European Commissioner for International Cooperation and Development Neven Mimica yesterday signed a 75 million euros pledge of support to The Gambia with its newly elected President Adama Barrow, putting an end to a four-year freeze on all aid from the European Commission implemented by Barrow’s predecessor.
The support comes into effect immediately and will be followed by another package as early as summer 2017, Mimica told Devex, amounting to an unprecedented 150 million euros of new support, in addition to unlocking 60 million euros in previously frozen aid for the 2016-2020 funding cycle.
The move is another stark departure from the policies of Barrow’s now-exiled predecessor, Yahya Jammeh. Barrow pledged last week to “rejoin the international community” and accept assistance from multilateral organizations, including the EU, the United Nations, the African Union and the Commonwealth, “because these are the partners that Gambia needs,” Barrow said at a press conference in Banjul on Thursday.
“If we are isolated, it will be very difficult for us to develop this country, and we are calling on everybody — the United Nations, the African Union, the European Union and everybody — to come on board to support this young democracy.”
The Gambia is the smallest country in Africa but is the source of the second highest number of migrants to Europe relative to its size. Mimica, European commissioner for International Cooperation and Development, will be hoping that aid assistance can help to stem the flow of migrants as part of his controversial EU Emergency Trust Fund for Africa, an aid fund focused on tackling the causes of migration.
Development cooperation from what Jammeh referred to as “neo-colonial institutions” was frozen in 2013. Now, Barrow’s embrace of the international community offers an opening for Mimica, who is under pressure to demonstrate results for the fund and has drawn criticism for incorporating border security measures and migrant repatriation into it.
“The Gambian Youth Empowerment Scheme aims to benefit directly and indirectly about 100,000 young people. The project aims at reaching the huge gap between the demand for work and the offer,” Mimica said in a press conference launching the Youth Empowerment Fund, supported by the Emergency Trust Fund and in partnership with the International Trade Centre.
“As well as private investment promotion in The Gambia, I would like to highlight the importance of mapping the various bottlenecks to job creation,” he said. “This initiative… will also give the opportunity to restore hope for members of the diaspora and Gambians who migrated abroad.”
Mimica told Devex that in his meeting with the new president, Barrow showed “general openness” to the prospect of repatriation schemes for Gambians abroad.
“A program aiming at supporting the economic reintegration of migrants will be launched very soon,” he said.

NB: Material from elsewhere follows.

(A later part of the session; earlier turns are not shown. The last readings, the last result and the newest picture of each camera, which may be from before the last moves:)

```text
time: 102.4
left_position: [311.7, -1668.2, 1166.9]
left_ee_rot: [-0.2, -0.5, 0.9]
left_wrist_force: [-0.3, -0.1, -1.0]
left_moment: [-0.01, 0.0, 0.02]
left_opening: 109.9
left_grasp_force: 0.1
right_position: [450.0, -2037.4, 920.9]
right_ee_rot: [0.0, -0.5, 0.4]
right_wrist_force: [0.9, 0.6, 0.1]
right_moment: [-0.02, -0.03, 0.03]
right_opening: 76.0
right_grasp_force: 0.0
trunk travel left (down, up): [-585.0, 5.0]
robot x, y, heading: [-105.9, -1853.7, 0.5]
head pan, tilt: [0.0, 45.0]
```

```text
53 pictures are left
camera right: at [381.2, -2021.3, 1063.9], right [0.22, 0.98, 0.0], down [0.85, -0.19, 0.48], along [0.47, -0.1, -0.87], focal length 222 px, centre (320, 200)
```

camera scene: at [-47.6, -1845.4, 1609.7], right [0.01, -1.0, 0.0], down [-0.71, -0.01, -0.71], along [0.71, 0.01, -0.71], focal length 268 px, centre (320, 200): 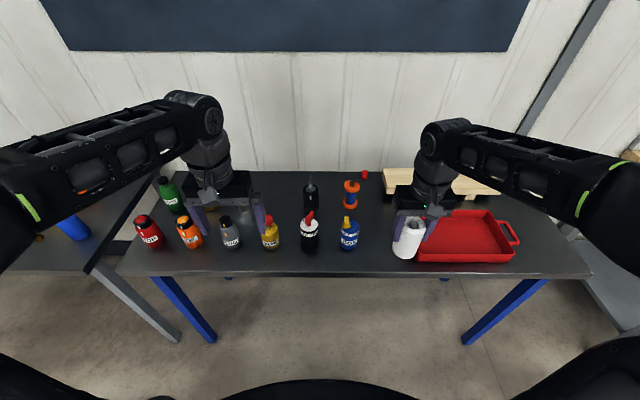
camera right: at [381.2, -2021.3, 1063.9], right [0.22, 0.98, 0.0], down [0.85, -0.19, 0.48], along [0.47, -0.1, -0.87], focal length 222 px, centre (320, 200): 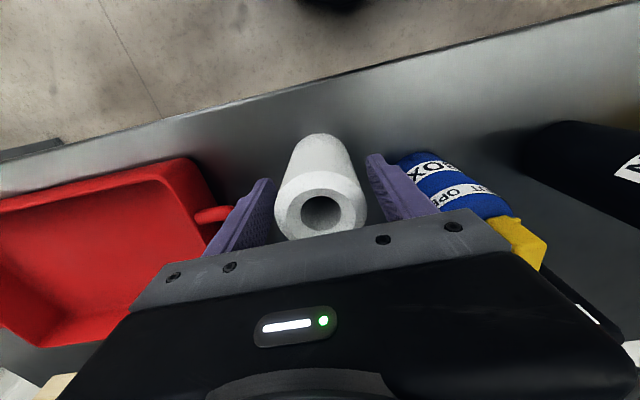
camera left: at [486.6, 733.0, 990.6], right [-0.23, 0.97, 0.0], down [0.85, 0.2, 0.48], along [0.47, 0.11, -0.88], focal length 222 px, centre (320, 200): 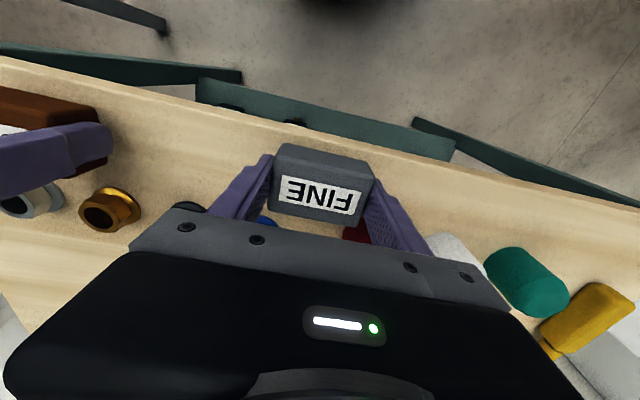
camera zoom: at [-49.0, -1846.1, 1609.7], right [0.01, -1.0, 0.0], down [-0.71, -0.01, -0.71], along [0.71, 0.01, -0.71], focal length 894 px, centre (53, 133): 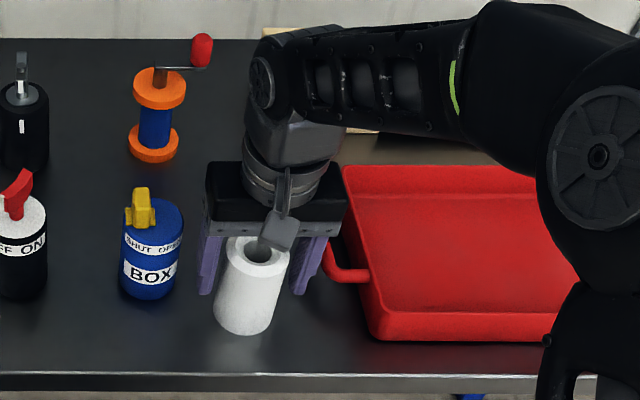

Until 2016, the EU’s total contribution to The Gambia remained frozen at 60 million euros per funding cycle, mostly in infrastructure. According to a commission statement, the new funding includes:
• 11 million euros to reinforce access for vulnerable populations, including households led by women, to markets and socioeconomic facilities
• 20 million euros to create job opportunities, particularly for young people, and a further 11.5 million euros through the Emergency Trust Fund dedicated to creating jobs for youth
• 11.5 million euros will go to food security through the provision of food, cash, treatment of acute malnutrition and prevention of undernutrition
• 21 million euros is dedicated to climate change, food security, support of civil society, democracy and human rights, among other issues
Mimica also confirmed that the commission is preparing a tranche of budget support as part of the next 75 million euros installment, signaling a vote of confidence in the two-week-old regime’s capacity to govern and stave off corruption.
Barrow has imposed a three-year deadline on his administration to demonstrate real change. His priority, he said, is rebuilding the economy.
“We want to create jobs for youth to remain in the country,” Barrow said in a response to a question from Devex. “To create those jobs, we are talking about investing in light industries and efficient industries.”
“Our agenda remains to reform and transform this country, so that our people can live in dignity,” he added.
Asked how Barrow might tackle the economy in a way that will demonstrate results within his self-imposed three-year deadline, Arancha González, director of the International Trade Centre, told Devex that Barrow “will have to go after the low-hanging fruit.” That will include improving trade links within current industry value chains, for example, by connecting The Gambia’s production of fruit, vegetables and nuts to the country’s burgeoning tourist industry.